Purpose: Residency selection processes have become increasingly time intensive and complex. This study examined current processes and barriers to the creation and composition of internal medicine clerkship narrative assessments to inform potential improvement opportunities.
Method: Internal medicine clerkship directors (CDs) at US Liaison Committee on Medical Education-accredited medical schools with membership in an academic medicine professional association completed a multithemed annual survey between September 7 and December 6, 2022. The survey explored faculty development for composing narrative assessments, translation of assessments to the Medical Student Performance Evaluation (MSPE) narrative, and practices for editing MSPE evaluations.
Results: Of the 140 CDs sent the survey, 112 responded (response rate, 80.0%). Two CDs who did not complete the entire survey completed this study's section (section response rate, 81.4%). The frameworks reported to assess clinical performance included Accreditation Council for Graduate Medical Education core competencies (84 [73.7%]), Reporter-Interpreter-Manager-Educator (51 [44.7%]), and Entrustable Professional Activities (49 [43.0%]). Fifty-seven CDs (50.0%) review and interpret preceptor comments, 65 (57.1%) select portions of faculty assessments or representative comments, and 24 (21.1%) copy and paste all faculty narrative comments. Most respondents reported that narrative comments described clinical skills to a moderate (60 [52.6%]) or great (52 [45.6%]) extent. Clerkship directors identified assessments that primarily describe teamwork and personal attributes or use code words and global adjectives instead of providing descriptions of observable clinical skills. No associations with school size or grading scheme were identified in a subgroup analysis.

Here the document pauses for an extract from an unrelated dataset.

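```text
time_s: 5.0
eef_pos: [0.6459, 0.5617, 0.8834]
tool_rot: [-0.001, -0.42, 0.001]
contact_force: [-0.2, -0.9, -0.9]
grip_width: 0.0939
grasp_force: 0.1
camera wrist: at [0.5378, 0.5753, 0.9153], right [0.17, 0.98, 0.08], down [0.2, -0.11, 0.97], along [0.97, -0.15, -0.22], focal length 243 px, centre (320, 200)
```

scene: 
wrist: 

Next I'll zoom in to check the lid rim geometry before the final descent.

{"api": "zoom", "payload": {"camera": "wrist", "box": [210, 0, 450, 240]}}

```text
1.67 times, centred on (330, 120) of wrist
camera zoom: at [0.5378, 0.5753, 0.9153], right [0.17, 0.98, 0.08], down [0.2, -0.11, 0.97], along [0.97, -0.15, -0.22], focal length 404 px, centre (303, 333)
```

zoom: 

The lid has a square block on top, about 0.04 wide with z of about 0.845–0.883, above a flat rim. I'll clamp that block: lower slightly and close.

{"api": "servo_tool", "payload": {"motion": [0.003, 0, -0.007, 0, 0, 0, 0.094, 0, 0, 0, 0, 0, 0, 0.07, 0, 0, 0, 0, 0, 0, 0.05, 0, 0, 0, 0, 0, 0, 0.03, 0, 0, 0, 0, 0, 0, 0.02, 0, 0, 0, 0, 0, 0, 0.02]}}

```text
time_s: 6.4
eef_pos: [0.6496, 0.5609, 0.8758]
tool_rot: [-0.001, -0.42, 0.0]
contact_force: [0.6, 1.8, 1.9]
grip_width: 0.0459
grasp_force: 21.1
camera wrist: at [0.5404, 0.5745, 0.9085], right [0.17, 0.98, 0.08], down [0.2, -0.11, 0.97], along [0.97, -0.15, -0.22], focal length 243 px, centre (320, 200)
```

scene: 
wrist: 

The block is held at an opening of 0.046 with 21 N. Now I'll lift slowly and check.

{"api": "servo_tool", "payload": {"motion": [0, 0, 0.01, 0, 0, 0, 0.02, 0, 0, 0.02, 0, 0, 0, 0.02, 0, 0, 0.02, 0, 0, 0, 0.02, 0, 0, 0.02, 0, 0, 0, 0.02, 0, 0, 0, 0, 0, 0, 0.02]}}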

Conclusions: Although responsibility for the end-of-clerkship narrative evaluation belongs mostly to CDs, the processes for creating range from synthesis to administrative copy-paste. Although largely reliant on faculty narrative assessments, CDs reconfirmed inconsistent quality and continued to perceive barriers to faculty development for improvement. Understanding these process similarities, differences, and stressors will help identify opportunities and needs for future improvement efforts.